*** Provided material ***
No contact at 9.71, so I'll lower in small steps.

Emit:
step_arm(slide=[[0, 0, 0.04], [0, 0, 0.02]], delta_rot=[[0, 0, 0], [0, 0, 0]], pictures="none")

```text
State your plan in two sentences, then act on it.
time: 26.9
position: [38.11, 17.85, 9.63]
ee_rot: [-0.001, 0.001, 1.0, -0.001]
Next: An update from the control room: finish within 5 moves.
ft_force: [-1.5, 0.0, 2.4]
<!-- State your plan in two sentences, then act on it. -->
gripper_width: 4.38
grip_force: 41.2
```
*** Selected text ***
Four Fogarty fellows and the Center's Christine Lubinski meet with a staff member from the Senate Foreign Relations Committee.

The Center for Global Health Policy staff escorted the group to meetings with the offices of 15 policymakers. The fellows highlighted their research experience abroad through the Fogarty and Doris Duke programs, the first of which is funded through the National Institutes of Health, emphasizing the value of U.S. investment in global HIV and tuberculosis programs.

The Fogarty International and Doris Duke clinical research fellowships send medical students and young physicians with an interest in global health to sites in the developing world to perform a year of hands-on clinical research training. The U.S. fellows who participated in the Hill visits had spent their year abroad either in Uganda, South Africa, Thailand or Malawi. Their research projects ranged from monitoring antiretroviral treatment adherence among female South African patients with the use of text messaging and SMS, to evaluating treatment outcomes for Kaposi’s sarcoma patients undergoing combination chemotherapy for advanced or persistent disease in Malawi.

The Fogarty program, which started in 2003, uses what is called “twinning” to match the visiting U.S. scholars with in-country medical students and physicians, helping the fellows to integrate into the system more quickly.  Four foreign nationals joined in the day of Hill meetings. These fellows hailed from South Africa, Kenya, Zambia and Peru.
***
Problems ▸
1) Provide the original wording of the selected text from "Four Fogarty fellows" as far as "and tuberculosis programs.".
2) I need the selected text continued from the place where it stops.

Responses by task ▸
1)
Four Fogarty fellows and the Center's Christine Lubinski meet with a staff member from the Senate Foreign Relations Committee.

The Center for Global Health Policy staff escorted the group to meetings with the offices of 15 policymakers. The fellows highlighted their research experience abroad through the Fogarty and Doris Duke programs, the first of which is funded through the National Institutes of Health, emphasizing the value of U.S. investment in global HIV and tuberculosis programs.

2)
The scholars brought various issues to the table when meeting with legislators, like the linkages between HIV and cancer risks and the impact of HIV on maternal and child health.. They also spoke about the intrinsic value of international physician fellowship programs, which support U.S. foreign assistance by increasing the training of in-country physicians and building health infrastructure abroad. They also support the treatment and research education of U.S. doctors that take what they learn abroad and bring it back to improve patient care in the U.S., including a new awareness of how to treat refugees and new immigrants from other countries.

“These experiences broaden how doctors will approach patient care and the ethos of training,” said Doris Duke fellow Andrea Dean, a medical student at Brown University who spent her fellowship year in South Africa.